The problem is this: Equating Christian Zionism so thoroughly with evangelical, fundamentalist Christians or with the Christian right is reductionist, highly misleading and ignores the reality that Christian Zionist support for the State of Israel comes overwhelming from mainstream Christians. To reduce the phenomenon of Christian Zionism to a particular style of biblical interpretation—fundamentalist—or to a particular type of theological orientation—dispensationalist or millenarian—grossly oversimplifies the range of Christian Zionism. It strikes me as conspicuously too convenient for mainstream Christians to identify Christian Zionism with evangelical, fundamentalist Christians whose biblical interpretations—in some cases bizarre—easily distinguish them from the mainstream. It is always easier to identify other people’s defects. Mainstream Christians absolve themselves of complicity in the Zionist enterprise simply because they are not fundamentalists. Ariel Sharon is neither a fundamentalist nor a dispensationalist theologian. But if Zionism is defined solely in those terms, then Ariel Sharon could not be considered Zionist!
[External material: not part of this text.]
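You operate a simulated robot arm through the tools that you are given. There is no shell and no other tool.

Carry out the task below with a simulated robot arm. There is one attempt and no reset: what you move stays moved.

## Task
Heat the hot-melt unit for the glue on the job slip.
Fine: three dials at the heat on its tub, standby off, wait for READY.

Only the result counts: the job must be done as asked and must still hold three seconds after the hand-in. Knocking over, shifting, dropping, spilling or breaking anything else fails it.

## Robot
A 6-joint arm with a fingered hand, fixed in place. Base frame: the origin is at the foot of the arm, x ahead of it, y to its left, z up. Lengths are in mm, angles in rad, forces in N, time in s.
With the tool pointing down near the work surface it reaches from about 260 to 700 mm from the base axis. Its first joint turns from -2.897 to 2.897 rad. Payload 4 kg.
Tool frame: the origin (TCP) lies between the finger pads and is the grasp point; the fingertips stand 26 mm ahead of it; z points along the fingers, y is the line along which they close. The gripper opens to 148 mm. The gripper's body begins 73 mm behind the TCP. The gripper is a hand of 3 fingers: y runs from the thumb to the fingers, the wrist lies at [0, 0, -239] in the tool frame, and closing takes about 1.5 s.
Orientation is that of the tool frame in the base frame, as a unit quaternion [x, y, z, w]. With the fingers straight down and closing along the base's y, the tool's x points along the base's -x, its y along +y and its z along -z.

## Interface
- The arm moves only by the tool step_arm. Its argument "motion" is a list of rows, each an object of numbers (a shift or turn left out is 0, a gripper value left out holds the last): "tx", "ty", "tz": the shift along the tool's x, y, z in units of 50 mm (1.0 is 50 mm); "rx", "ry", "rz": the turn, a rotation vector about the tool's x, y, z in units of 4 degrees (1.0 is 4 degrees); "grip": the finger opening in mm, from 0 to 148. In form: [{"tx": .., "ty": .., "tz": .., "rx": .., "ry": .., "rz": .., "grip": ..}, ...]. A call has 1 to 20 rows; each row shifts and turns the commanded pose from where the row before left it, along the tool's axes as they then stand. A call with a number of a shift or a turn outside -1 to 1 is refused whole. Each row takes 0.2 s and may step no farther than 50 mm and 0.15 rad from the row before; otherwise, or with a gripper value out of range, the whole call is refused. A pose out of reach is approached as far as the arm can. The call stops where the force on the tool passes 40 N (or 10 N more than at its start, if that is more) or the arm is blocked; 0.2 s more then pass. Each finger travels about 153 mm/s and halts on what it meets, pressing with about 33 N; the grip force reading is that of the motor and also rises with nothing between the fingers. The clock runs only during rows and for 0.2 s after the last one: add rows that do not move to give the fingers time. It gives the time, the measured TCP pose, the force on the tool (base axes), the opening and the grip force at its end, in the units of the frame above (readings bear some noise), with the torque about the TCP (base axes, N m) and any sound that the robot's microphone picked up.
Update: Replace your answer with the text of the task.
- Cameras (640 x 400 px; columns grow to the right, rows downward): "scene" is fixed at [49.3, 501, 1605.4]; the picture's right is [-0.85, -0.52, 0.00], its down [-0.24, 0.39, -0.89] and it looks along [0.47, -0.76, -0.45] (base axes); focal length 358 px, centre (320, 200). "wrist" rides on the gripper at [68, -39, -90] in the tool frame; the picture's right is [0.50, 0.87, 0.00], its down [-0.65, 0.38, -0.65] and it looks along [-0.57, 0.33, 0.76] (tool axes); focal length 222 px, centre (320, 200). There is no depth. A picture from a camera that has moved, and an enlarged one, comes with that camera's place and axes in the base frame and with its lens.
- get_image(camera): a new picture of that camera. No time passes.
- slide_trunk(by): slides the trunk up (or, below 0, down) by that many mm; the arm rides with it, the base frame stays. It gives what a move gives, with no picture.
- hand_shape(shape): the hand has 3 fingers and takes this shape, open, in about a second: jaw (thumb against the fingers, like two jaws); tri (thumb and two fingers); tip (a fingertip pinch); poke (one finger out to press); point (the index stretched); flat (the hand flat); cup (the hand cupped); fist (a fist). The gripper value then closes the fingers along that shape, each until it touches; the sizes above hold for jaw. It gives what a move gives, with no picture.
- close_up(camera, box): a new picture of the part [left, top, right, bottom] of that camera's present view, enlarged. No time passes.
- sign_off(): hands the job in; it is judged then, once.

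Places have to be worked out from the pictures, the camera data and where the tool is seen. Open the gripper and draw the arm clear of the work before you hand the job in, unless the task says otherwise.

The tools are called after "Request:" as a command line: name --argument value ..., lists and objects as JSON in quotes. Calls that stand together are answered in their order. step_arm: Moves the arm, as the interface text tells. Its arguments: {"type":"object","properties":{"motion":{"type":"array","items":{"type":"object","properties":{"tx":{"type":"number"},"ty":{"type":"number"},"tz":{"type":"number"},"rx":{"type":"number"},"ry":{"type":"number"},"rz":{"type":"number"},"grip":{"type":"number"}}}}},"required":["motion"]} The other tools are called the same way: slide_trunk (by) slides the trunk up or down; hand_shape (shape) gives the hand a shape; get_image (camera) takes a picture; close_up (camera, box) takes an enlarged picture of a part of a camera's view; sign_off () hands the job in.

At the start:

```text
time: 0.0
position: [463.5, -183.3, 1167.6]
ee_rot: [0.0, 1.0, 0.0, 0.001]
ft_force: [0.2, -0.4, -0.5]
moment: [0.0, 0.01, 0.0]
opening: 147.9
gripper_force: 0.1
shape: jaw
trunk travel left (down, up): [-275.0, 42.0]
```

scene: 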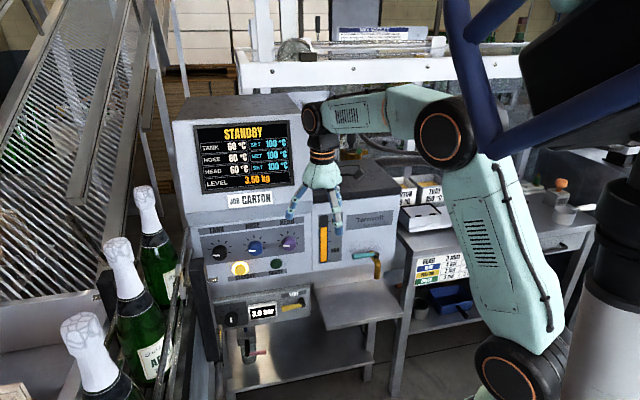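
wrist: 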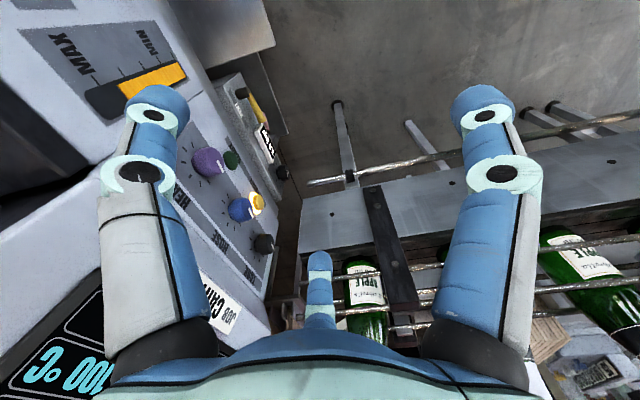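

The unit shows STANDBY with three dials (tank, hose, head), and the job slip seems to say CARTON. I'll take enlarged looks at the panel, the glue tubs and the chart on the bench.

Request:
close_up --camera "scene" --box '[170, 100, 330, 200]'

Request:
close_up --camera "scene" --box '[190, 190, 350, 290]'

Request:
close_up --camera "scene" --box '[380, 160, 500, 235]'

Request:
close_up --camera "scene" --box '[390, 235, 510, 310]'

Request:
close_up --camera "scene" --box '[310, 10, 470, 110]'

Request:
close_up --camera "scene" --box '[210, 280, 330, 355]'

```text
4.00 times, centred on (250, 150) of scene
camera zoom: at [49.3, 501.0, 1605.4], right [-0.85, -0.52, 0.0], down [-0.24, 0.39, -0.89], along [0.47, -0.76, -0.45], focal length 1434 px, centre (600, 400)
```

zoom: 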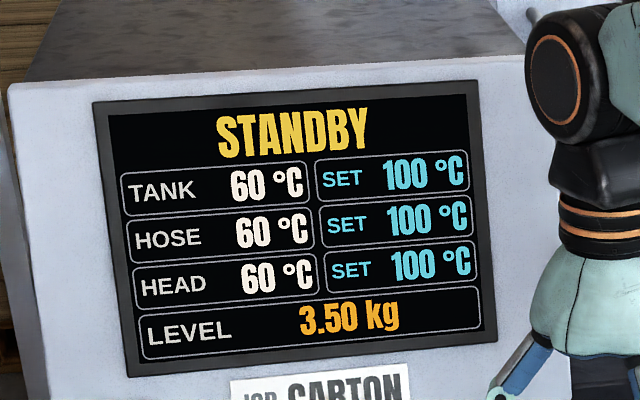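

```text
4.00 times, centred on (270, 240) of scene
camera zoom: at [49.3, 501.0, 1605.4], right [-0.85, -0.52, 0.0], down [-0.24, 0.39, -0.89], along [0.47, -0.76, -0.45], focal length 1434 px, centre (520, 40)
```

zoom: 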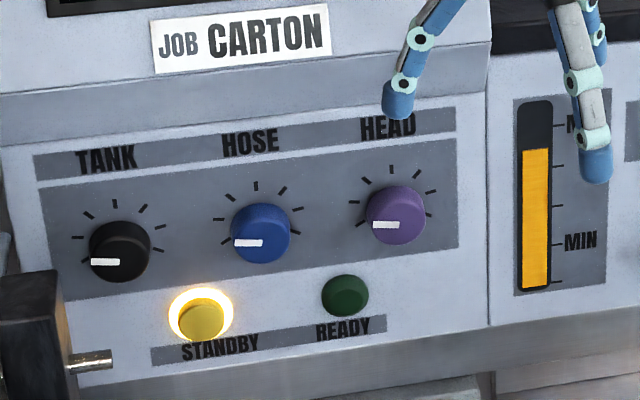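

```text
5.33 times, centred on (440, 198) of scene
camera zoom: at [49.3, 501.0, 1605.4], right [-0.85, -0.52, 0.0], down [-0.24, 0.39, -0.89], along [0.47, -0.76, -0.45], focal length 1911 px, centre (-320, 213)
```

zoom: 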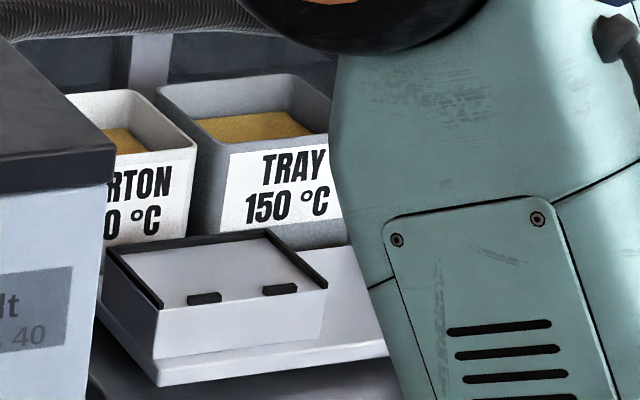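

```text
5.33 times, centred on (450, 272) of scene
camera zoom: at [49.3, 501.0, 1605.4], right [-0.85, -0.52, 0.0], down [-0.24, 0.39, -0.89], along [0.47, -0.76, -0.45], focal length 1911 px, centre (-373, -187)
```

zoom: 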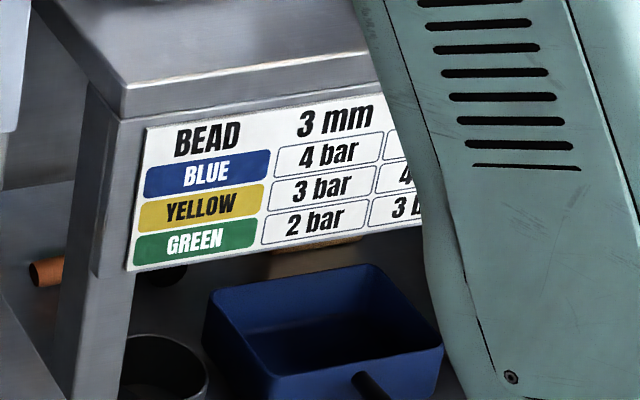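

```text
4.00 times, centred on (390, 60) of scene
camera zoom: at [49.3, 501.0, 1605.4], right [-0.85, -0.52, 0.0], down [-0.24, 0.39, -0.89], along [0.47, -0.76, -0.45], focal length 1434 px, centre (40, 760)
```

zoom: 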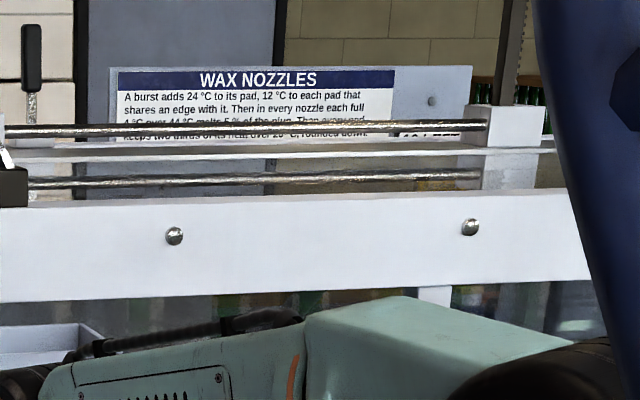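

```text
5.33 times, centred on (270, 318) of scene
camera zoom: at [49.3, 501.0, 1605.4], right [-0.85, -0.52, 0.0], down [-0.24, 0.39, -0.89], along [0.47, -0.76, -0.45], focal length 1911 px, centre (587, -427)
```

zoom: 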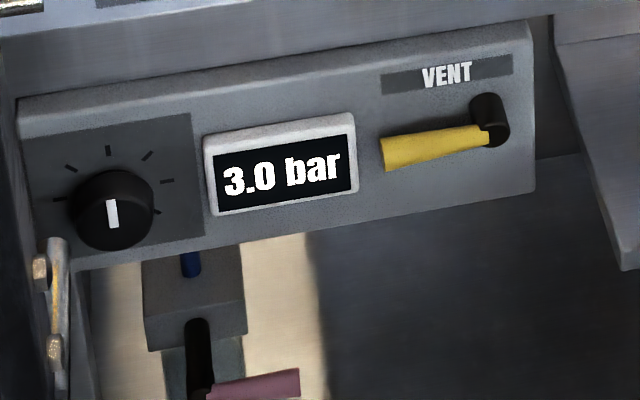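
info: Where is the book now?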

Zionism is primarily a Christian phenomenon, not a Jewish one, so it properly comes under the purview of Christian critique. It began among British and American Protestant Christians as an evangelical Christian phenomenon early in the 19th century. It was based on dispensationalist, millenarian theology. When European Jews began to develop Zionism as a political ideology later in the 19th century, it was devoid of the theological underpinnings that defined its elder Christian cousin, even though the first Jewish Zionists recognized the utility of exploiting evangelical Christian support for their nationalist agenda. Even after religious Jews adopted the Zionist enterprise, it remained an overwhelmingly Christian phenomenon. Early in the 20th century, liberal Christian politicians in Britain began to recognize that the Zionist enterprise could help advance Britain’s foreign policy objectives in the Near East. In the 1930’s, Jewish Zionists began to actively exploit mainstream, liberal Christian support and the two have been wedded ever since. Today, Christians Zionists, correctly defined, overwhelmingly outnumber Jewish Zionists.